Many of those who like affirmative action may dislike the Boy Scouts doctrine and may hesitate to be very (303) Creative with it. But (to borrow an expression from the petitioner in Rumsfeld v. FAIR) you litigate with the case law you have, not the case law you wish you had.
The secondary moral of this story is: Mind the "at least some private universities might" that I italicized above. Despite fears that Boy Scouts would massively undermine antidiscrimination law, the actual Boy Scouts exception is likely fairly narrow. To most cleanly fit within it, those covered by an expressive-associational right to affirmative action should be authority figures who speak for the institution. The closest fits will be at universities that do have strong faculty- and student-governance norms but don't have strong faculty or student academic-freedom or free-speech norms, so their faculty and students can really be described as, in some way, leaders who speak for the institution.
That's not to say that other universities won't be able to qualify for the Boy Scouts exemption, but the looser the resemblance with the Boy Scouts, the less sure we can be that the doctrine will apply.

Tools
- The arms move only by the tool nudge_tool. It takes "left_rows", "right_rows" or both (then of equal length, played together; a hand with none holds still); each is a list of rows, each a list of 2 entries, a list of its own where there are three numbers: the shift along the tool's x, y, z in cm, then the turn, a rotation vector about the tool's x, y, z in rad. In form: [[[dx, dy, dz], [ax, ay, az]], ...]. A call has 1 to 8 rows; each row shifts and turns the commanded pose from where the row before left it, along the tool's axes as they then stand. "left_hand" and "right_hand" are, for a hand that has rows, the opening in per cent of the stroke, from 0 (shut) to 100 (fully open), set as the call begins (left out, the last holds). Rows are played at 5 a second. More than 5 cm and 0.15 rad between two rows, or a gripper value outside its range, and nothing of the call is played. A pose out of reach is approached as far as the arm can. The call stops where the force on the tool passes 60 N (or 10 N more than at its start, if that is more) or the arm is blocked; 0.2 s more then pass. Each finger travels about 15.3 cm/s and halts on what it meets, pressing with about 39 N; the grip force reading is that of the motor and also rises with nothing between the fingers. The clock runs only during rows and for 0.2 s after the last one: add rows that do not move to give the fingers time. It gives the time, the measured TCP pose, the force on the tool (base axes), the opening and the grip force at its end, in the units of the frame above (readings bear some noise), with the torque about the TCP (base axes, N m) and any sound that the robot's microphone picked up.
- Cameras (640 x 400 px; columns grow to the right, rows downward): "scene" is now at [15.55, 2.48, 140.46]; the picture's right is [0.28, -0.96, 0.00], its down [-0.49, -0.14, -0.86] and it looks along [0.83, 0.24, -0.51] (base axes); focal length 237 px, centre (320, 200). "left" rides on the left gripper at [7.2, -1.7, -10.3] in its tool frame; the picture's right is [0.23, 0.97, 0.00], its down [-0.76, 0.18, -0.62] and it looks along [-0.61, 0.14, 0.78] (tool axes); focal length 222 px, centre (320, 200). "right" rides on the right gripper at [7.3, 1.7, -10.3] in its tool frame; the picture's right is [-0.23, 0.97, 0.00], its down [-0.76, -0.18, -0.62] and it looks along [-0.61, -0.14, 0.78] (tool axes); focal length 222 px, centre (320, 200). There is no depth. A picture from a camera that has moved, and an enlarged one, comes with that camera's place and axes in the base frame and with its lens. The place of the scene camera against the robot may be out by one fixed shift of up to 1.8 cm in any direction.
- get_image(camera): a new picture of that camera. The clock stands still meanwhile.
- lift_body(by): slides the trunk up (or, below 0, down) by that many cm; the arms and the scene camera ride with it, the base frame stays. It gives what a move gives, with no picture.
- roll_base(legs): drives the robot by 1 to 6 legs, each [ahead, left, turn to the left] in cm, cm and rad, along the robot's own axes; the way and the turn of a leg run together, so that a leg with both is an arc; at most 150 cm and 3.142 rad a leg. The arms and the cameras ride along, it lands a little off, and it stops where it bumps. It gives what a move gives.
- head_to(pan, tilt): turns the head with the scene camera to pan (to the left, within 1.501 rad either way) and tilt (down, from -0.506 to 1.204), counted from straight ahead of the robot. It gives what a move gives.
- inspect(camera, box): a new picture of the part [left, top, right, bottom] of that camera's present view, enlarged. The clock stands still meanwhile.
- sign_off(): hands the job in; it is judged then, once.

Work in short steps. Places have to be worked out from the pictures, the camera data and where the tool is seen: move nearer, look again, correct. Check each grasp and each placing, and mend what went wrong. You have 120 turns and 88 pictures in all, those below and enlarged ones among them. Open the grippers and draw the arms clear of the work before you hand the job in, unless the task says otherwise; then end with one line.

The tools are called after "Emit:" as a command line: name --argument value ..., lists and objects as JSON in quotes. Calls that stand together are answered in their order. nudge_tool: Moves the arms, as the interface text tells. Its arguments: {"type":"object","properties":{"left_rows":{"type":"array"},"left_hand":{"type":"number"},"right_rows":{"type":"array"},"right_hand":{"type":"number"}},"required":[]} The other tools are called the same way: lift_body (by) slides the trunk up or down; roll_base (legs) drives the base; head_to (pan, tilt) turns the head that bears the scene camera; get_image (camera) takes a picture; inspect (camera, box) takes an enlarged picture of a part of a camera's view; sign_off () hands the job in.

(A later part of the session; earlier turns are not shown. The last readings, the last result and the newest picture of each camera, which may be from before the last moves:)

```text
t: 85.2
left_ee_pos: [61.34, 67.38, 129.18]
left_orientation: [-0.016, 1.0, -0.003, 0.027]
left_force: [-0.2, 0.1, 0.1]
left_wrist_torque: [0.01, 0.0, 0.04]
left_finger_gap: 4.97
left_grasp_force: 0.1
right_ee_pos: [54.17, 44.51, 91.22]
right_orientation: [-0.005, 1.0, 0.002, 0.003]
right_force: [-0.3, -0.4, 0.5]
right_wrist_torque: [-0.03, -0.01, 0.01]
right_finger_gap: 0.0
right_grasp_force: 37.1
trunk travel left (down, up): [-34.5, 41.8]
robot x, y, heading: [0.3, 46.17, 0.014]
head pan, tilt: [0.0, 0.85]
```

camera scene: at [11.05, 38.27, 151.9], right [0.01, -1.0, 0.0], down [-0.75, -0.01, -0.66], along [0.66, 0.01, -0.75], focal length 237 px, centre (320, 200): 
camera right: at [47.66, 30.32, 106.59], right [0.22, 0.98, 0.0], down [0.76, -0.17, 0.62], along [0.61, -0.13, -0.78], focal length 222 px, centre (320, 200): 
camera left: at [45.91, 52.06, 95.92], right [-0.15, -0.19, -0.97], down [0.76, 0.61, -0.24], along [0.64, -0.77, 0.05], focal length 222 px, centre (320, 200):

And a final moral is: Let's look, based on post–Boy Scouts lower-court cases, at where the doctrine is flexible and where it might be headed. There's some flexibility in when a burden on an organization becomes "substantial" and also in whether some antidiscrimination interests that the government might present to overcome the expressive-association right would be considered "compelling."
But the main question is whether certain activities are considered "expressive" to begin with. Because the test for whether an activity is considered expressive relies a lot on social expectations and how people interpret an activity, this element is key to whether any expressive affirmative-action right can be viable outside the educational context.